# Work required
Could you quote the extract from "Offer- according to" up to and including "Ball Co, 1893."?

# Extract

Offer and Acceptance

In order to be an enforceable contract, certain basic requirements must be present. There must be an agreement upon genuine consent of the parties, supported by consideration and made for a lawful object between competent parties.

Offer- according to the common law an offer has its own rules which are; an offer may be made to a specific person or to any member of a group of persons but it can not form the basis of a contract until it has been accepted by an ascertained person or group of persons, that is if A makes an offer to B, it is a specific offer and B is the only person to who can accept it. But in many cases, it is immaterial to whom the offer is made. Offers made by advertisements are the commonest form of offers made to the world at large, and can be accepted by anyone just by acting on them. This is well explained in the case of Carlill v Carbolic Smoke Ball Co, 1893.

The defendants offered a reward of £100 to anyone who contracted influenza after using their smoke ball for a fortnight. The plaintiff relying on the advertisement bought the smoke ball and used it as prescribed, but still contracted influenza. She sued for the advertised reward. Held that the advertisement was a true offer, and not a mere advertising puff and the defendants were held liable to pay the reward. (Farrar and Dudgal, 1994)

# Supplied information

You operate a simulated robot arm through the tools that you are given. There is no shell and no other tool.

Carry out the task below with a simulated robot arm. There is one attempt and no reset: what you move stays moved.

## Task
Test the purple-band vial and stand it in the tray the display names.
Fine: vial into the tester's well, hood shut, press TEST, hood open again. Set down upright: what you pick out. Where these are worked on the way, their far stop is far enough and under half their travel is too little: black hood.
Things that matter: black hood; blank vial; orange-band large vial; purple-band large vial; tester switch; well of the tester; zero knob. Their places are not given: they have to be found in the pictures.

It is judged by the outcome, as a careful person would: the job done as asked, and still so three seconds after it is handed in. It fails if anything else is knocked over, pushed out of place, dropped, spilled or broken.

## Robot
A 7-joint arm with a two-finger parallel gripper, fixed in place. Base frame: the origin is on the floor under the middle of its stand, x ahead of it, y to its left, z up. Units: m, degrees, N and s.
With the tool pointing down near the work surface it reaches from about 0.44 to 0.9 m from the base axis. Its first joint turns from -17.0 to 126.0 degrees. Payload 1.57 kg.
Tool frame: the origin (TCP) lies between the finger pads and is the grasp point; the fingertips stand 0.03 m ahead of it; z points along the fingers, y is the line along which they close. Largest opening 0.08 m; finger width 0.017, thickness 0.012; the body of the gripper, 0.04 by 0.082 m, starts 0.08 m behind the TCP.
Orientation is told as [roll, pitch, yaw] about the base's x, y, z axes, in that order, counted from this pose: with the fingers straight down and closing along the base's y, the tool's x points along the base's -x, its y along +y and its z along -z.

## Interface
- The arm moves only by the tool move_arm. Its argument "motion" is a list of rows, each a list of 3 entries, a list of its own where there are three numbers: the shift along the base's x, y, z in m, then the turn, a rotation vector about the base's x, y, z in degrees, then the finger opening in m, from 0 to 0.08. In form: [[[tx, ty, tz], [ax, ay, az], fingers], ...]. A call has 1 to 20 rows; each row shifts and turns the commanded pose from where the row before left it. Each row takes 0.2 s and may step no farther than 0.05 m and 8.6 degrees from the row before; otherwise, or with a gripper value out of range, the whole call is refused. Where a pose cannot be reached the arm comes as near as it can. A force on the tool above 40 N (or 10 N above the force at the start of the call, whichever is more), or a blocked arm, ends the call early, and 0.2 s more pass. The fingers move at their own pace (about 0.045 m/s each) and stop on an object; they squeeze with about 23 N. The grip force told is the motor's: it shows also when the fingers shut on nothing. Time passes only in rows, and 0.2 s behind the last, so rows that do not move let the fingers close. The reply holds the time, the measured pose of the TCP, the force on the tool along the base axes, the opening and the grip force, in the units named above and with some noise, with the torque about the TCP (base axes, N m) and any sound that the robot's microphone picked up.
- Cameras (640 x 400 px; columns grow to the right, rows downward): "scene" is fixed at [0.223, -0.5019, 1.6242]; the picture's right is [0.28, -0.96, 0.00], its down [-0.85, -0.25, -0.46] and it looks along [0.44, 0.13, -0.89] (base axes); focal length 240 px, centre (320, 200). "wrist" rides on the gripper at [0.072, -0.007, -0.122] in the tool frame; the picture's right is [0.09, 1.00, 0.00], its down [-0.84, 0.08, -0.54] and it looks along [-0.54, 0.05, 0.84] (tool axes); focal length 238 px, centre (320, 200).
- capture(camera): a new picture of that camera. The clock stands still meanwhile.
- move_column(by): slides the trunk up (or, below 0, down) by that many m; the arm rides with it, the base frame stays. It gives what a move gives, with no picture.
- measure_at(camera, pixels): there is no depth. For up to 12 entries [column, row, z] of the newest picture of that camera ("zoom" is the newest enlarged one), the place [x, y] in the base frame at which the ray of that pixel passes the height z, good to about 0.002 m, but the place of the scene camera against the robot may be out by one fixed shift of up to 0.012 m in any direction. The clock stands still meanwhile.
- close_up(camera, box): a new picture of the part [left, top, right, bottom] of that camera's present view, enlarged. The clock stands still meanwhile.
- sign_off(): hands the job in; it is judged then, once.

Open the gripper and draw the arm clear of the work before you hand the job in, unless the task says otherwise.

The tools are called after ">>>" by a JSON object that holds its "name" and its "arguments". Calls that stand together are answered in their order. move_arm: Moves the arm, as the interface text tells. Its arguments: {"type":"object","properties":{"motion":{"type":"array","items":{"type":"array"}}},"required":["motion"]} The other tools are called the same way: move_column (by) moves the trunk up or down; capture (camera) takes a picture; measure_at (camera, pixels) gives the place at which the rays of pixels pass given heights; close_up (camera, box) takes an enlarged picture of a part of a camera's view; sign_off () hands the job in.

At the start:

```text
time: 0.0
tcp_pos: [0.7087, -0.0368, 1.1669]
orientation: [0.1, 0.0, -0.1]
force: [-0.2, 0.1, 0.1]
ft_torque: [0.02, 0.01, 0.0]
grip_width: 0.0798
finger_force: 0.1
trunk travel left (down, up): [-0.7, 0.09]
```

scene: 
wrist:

# Exercise result
Offer- according to the common law an offer has its own rules which are; an offer may be made to a specific person or to any member of a group of persons but it can not form the basis of a contract until it has been accepted by an ascertained person or group of persons, that is if A makes an offer to B, it is a specific offer and B is the only person to who can accept it. But in many cases, it is immaterial to whom the offer is made. Offers made by advertisements are the commonest form of offers made to the world at large, and can be accepted by anyone just by acting on them. This is well explained in the case of Carlill v Carbolic Smoke Ball Co, 1893.